MR: It's inevitable that Ken Burns' name will pop up with this because I don't know if there have been any other documentaries that have gone in and tried to take a deeper look into the art form. When I started the documentary, it was before I had any knowledge of the Ken Burns thing, which I loved, and I actually watched it in real time as it came out. My thing was when Ken Burns' [series] came out, I pretty much thought that my idea was canned, and I thought "Oh man, a 10-part series, there's no way they're not gonna cover a lot of [what I was trying to show in my film]. When it got to episode 10, he kind of glanced over it -- that wasn't really his thing.
I actually read an interview with him recently where someone asked him, "Why didn't you take a deeper look?" and he said, "I'll maybe someday go back and try to answer that, but I kind of have a feeling someone will do that before I can get to it."
And that's obviously what Icons Among Us sets out do -- to document these jazz musicians in the moment and capture their creativity and their evolution and their experiences making jazz right now.
MR: I feel like the title Icons Among Us is just that. We really wanted to show that there were these great musicians that have every ability and chance [to be] just as great as a Miles or Coltrane or greater. And they're here now. Jazz is so many types of music, and people don't get recognized until its too late. And that's unfortunate.
The best thing we can do is bring awareness to that and say "this is a live art form." I would see, night after night, these same players in the documentary -- and there weren't that many people at the show some nights. It was almost like a practice for them. Fortunately, over the time this documentary has been made, I'm happy to say I've seen that people are more aware of it.
One of the first things that struck me from the beginning of the film was the amount of great jazz artists in the film. I wonder what the process was for deciding who to include and reaching out to those musicians.

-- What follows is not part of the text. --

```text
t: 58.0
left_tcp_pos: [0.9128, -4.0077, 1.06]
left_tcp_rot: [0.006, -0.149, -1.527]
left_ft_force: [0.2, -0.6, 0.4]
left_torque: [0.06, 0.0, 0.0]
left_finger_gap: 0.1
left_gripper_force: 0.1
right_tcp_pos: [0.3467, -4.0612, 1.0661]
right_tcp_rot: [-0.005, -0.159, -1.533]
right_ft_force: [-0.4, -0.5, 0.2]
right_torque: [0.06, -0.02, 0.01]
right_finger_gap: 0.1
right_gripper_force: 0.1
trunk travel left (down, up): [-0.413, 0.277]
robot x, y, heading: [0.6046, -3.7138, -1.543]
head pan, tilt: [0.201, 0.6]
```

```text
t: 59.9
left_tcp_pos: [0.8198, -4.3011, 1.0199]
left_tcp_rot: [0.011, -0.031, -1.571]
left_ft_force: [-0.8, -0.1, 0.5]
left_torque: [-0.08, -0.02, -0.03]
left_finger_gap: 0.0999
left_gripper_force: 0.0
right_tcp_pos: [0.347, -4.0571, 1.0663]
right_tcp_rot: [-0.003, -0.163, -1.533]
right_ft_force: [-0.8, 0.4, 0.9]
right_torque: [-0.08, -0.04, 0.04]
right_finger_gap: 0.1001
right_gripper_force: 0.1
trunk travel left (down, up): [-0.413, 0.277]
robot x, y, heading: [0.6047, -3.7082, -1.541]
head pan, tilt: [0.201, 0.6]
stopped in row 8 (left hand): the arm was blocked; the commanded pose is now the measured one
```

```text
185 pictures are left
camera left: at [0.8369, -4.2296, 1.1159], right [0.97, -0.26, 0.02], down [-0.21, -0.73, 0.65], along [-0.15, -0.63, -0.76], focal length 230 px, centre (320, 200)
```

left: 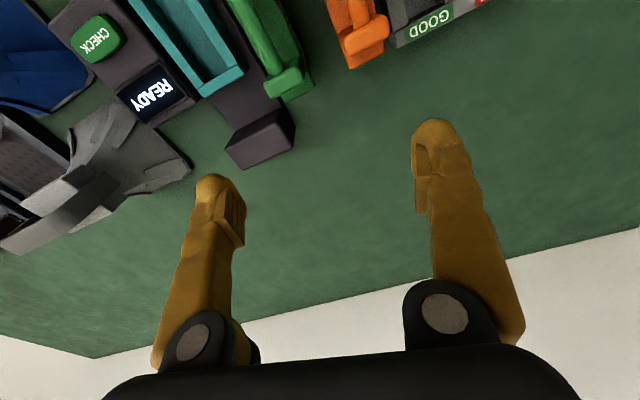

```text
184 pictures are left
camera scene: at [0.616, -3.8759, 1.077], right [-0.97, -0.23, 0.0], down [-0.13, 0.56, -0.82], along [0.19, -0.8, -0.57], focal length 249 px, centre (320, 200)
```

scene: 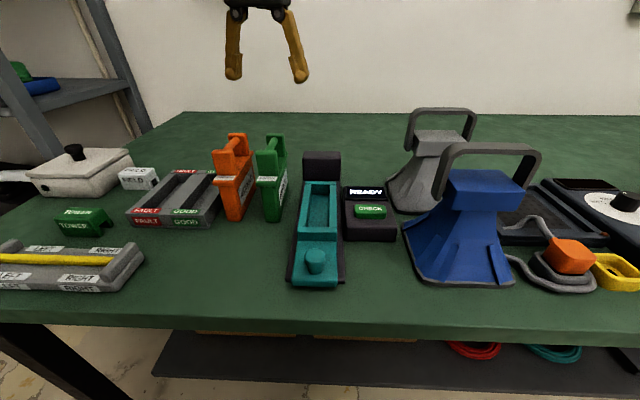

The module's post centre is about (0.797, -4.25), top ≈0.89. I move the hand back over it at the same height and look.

MR: It was challenging in some respects. It is hard to approach musicians, even in the first couple years. It's hard to get people to want to be in a jazz documentary, especially after the Ken Burns thing, because, as we all know, there was a big debate in the jazz community -- doesn't matter who was right or wrong or what they feel about it, but it caused people to talk. And I thought a lot of managers and companies were a little reserved, as well they should be, with their artists about what they were to be included in.
As far as who we picked to be in it, we just discussed the music all the time; we're big fans. I was trying to be as up on the music as possible. In every interview we tended to ask the artists who they were liking, who they felt was important, who do you feel should be in a documentary like this. And everybody would offer up three to four names and that would lead to somebody else. There were plenty of people I would've loved to have in it but you can only go so long.

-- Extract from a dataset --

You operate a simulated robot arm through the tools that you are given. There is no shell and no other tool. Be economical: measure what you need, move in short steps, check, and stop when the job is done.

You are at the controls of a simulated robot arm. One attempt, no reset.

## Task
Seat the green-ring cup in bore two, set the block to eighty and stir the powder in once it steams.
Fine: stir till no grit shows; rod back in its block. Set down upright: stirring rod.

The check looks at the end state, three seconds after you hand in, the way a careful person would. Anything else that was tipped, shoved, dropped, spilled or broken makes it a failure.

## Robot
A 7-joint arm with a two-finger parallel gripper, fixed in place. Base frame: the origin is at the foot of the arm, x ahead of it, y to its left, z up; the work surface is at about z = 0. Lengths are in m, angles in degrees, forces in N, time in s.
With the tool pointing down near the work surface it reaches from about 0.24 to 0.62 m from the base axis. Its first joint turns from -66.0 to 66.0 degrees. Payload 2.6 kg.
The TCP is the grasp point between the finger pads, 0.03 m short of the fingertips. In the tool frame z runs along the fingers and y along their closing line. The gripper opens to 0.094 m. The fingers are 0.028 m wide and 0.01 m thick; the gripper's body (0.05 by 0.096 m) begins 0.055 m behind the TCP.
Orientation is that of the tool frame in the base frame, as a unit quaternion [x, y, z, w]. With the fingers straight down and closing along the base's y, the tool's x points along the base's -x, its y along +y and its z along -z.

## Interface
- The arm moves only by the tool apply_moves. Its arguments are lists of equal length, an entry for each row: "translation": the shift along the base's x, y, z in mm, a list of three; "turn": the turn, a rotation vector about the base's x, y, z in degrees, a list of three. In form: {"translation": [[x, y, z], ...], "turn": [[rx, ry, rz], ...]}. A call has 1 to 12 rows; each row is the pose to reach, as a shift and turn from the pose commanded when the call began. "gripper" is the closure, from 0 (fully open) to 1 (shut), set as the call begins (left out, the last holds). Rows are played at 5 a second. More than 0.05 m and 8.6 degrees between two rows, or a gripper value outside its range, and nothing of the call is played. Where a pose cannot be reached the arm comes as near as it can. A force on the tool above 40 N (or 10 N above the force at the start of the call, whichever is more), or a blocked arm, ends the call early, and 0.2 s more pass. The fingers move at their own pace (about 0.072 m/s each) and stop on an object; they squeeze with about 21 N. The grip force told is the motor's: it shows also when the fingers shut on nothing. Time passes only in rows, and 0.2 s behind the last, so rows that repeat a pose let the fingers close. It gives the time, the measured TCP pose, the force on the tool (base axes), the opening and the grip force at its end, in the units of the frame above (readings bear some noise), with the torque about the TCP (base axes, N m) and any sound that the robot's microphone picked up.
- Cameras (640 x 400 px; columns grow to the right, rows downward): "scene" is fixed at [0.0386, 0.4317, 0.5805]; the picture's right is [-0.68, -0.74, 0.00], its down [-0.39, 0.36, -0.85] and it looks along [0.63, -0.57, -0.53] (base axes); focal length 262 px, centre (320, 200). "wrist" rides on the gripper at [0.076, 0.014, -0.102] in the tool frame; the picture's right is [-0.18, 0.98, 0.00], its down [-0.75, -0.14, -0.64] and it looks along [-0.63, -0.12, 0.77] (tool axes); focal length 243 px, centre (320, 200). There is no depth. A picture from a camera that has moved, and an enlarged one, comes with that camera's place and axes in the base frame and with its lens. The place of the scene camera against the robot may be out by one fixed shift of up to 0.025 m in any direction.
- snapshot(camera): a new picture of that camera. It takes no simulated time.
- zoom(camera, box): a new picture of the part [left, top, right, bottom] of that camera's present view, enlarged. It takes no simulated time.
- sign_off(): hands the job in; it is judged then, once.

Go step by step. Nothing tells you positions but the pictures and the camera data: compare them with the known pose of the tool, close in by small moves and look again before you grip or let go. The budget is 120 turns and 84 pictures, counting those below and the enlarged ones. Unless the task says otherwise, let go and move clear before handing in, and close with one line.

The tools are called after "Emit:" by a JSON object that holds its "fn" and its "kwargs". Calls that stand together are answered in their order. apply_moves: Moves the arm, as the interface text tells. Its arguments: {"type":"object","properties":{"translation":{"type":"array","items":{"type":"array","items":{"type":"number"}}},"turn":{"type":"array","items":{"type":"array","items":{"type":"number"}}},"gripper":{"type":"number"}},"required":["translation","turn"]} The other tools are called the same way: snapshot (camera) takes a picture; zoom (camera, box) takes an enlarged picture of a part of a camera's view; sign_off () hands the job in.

Nicholas Payton from 'Icons Among Us.' Photo by Lars Larson.
Who were some of the first musicians you went to?
MR: The first few people that really gave me the go-ahead in the jazz community, that said "you should do this," were Avishai Cohen, the bass player, Christopher Thomas who was playing with The Brian Blade Fellowship on bass, Jeff Ballard, the drummer, [with whom] I had a lot of great conversations. And then [bass player] Eric Revis. I got a lot of bass players in there. But those four guys really made me feel that this idea wasn't just something I should shelve and say "that was a neat idea but it's just too hard to make."
Avishai came up to me and said, "Hey man, we're gonna play in Costa Rica with the International Vamp Band. It's our first time in Costa Rica and we'd love for you to come along with us and film for a week. That way you'll already be doing the documentary and then you won't be able to stop." So I have to give him credit, because after I went on that trip, there was really no stopping to get this thing made.
The film really hits upon all those familiar tropes of family, identity, community and spirituality and how that influences the artists' lives and their music. Ultimately they're just doing the thing they love, and it happens to be jazz -- it could probably equally be something else they were passionate about.
MR: Exactly. You nailed it right there, that's really what it's all about right there. These people are truly just honestly doing what they love. We would throw out questions or themes in the jazz community just to see what they would think about them like, "What do you think about jazz criticism or jazz education today?" and everybody would have something to say. You knew it was almost cliche in asking, but you had to ask things like, "What do you think about the relationship between hip-hop and jazz or rock and jazz?"
Or terms like "improvisation" versus "jamming."
MR: And when those themes pop up, we're not trying to answer any of those questions. It's almost like we're trying to say, "Hey, its all these." But that would be like the least they would want to talk about.
Another big motif, especially in the first two hours, really discusses the idea of getting away from "labels" and "preconceptions" about what jazz is or is not.
MR: You know, we've gone through so many time periods where people debated this or that: there were the "Young Lions," the whole "neo-conservative" thing in the '80s and there are all sorts of labels that have been put on it over time. I think jazz has suffered from [having] way too many labels, and the jazz world, at times, has been its own worst enemy.
Nicholas Payton had said it best that there are so many labels; in episode one he said there's black, white, you, me, rock, pop -- everything's categorized for us. Which is reflected in jazz, because jazz is sometimes so divided and there's sometimes so many little different turns to what type of jazz this is and that. He said to me that's quite opposite of what it really is. I feel it's kind of hurt jazz.
More than anything, [the documentary is about] how these guys use the art of improvisation -- that's really more where the heart of what you want to call jazz is for all these guys: the way that they improvise. And they improvise with each other, or they write composition, it's the way they approach the music. And of course Wynton will always have a different view than a Brian Haas of Jacob Fred Jazz Odyssey; that will always be. And that's fine.
We just wanted to really go in with no expectations of trying to push any agenda other than check out this great music and let the musicians speak for themselves and really not try to put any words in their mouth.